Just the Tip: A Question About Massages

Due to the weird neck spasm thing that happened to me a year ago, I’ve resigned myself to getting the occasional massage whenever my neck starts to tighten up again. There are worse things to resign oneself to.

That was the case yesterday when I woke up with a stiff neck. I called my local massagery and made an appointment for later that afternoon. The massage was a success–no farts, no erections–and afterward I paid the bill ($74) with the recommended tip ($15). There’s literally a sign on the desk of Massage Luxe telling you what the 20% tip is.

I’ve worked in the service industry, so it didn’t even occur to me not to tip. It seemed like I should pay the masseuse via the tip, so I did. But later that night I was thinking about the cost of the massage, and it hit me: If $15 went to the woman who made my neck feel better, what the heck was the other $74 for?

Now, I run a business, so I can check off a list of things the $74 is for: facility, utilities, insurance, hardware, software, equipment, laundry, front desk personnel, and, yes, hourly wages for the massage therapists (hopefully). I would guess that the masseuse gets $20 at most.

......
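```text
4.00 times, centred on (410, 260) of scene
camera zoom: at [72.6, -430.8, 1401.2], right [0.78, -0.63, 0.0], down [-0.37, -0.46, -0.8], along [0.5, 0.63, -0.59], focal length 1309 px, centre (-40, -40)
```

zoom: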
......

Consider another expensive service: getting your car inspected. Do you tip for that? Of course not. The cost of the service is $60, so you pay it. You don’t tip the mechanic for doing the service you already paid for.

So why is a massage different? You might say that if you got a particularly good massage, you should tip to show your appreciation. But the whole point of a massage is that it’s supposed to be really good–that’s why you’re paying such a high price in the first place.

Despite my confusion, I also feel like I can’t not tip. The fact that the massagery has a recommended tip says to me that the massage therapists aren’t getting paid enough. They did the hard work, so I feel like they deserve to be fairly compensated.

What do you think about all this? Why is there the expectation to pay and tip for certain services but not others? Do massage therapists get paid enough before the tip? Are there any spas that pay their therapists well enough that a tip isn’t required to properly compensate for their time and expertise?